Papaji’s Escape from Disaster

I had gone to load a ship at Mangalore harbour. All day long I was supervising the loading of the ore into the hatches. I had to be there to make sure that all the ore was loaded and the paperwork done properly. After the loading of the ship, my company would receive ninety per cent of the value of the ore in cash. The other ten per cent would be sent to our bank after an analysis of the ore. I had to stay behind on that particular day because my director had specifically asked me to remain there so that I could get the draft for ninety per cent of the ore as soon as the ship was loaded. He wanted me to bring the money to him in Bangalore the next day.

The work did not finish till 9 p.m. I had had a long, tiring day without any rest and without any food. The captain of the ship had offered me some food but I had refused because it contained meat. I knew that if I was to get to Bangalore on time, I had to leave Mangalore at once and drive all night. It was not a job I particularly relished. I was hungry and tired, but I would not be able to eat or sleep till I had driven several hundred miles through the night.

The road over the Western Ghats rises about 5,000 feet above sea level. It was a hard road to drive on even during the day because there were twelve difficult hairpin bends to negotiate. In those days there was also a danger from the wild elephants that still roamed the forests. On several occasions these elephants had been known to attack passing trucks and push them off the road into the valley below. It was a road on which one had to be especially alert and attentive.

My immediate goal was an all-night hotel on the far side of the mountains. I felt that if I could get that far during the night, I could rest, eat and sleep there for a few hours before carrying on to Bangalore in the morning.

Soon after I had begun the drive I must have fallen asleep because the next thing I remember was waking up with my head on the steering wheel. I felt completely awake, as if I had just had several hours of good sleep. I looked around to see where I was and found to my amazement that I was already on the far side of the mountains. I must have driven all night while I was asleep. I had negotiated all the twelve hairpin bends without even being aware that I was driving. When I searched my memory, I could only remember driving the first few miles from Mangalore.

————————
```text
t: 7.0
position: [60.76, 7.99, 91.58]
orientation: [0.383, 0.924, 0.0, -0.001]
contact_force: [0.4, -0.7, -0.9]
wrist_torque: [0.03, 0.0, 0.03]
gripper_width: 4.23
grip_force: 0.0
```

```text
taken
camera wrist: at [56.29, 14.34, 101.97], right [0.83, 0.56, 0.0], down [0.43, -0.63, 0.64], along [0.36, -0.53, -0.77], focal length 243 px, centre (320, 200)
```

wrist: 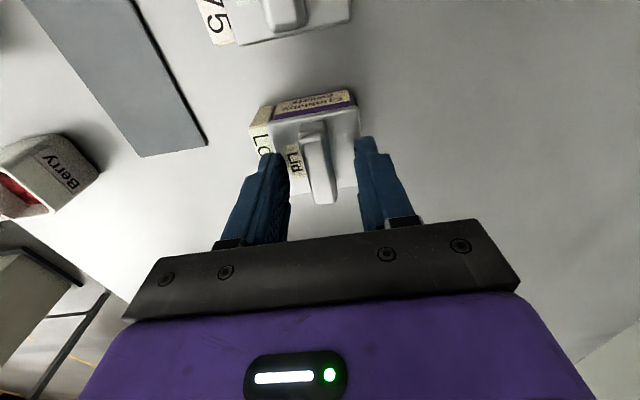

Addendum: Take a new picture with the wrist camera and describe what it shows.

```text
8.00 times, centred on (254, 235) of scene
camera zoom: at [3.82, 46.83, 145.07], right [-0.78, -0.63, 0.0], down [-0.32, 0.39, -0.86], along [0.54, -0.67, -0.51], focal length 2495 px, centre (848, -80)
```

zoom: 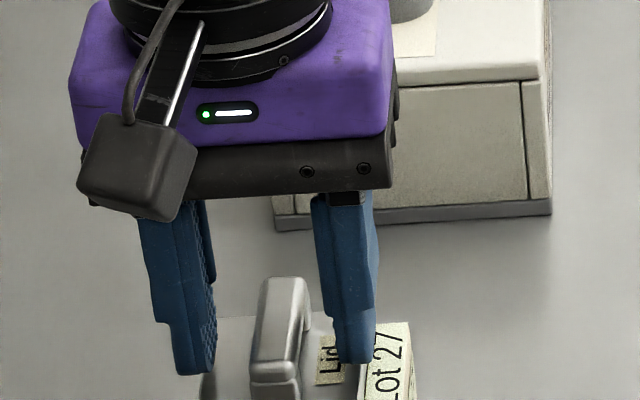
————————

The hotel I was aiming for was quite close. I went there, had a couple of cups of coffee and then drove the remaining 100 miles to Bangalore to deliver the draft to my director. Afterwards, I went to a hotel, had a shower and tried to go to sleep, but my body didn’t need it. It had had all the sleep it needed during my drive through the mountains.

Who had driven the jeep? Who had manoeuvered the car around the hairpin bends? Even in the daytime these were difficult roads on which to drive. On one side there were mountains; on the other, deep valleys. And the road itself was only about twenty feet wide. Today, when I remember this incident, my hair stands on end. If I had really been asleep, I would have surely died. So who was driving the jeep?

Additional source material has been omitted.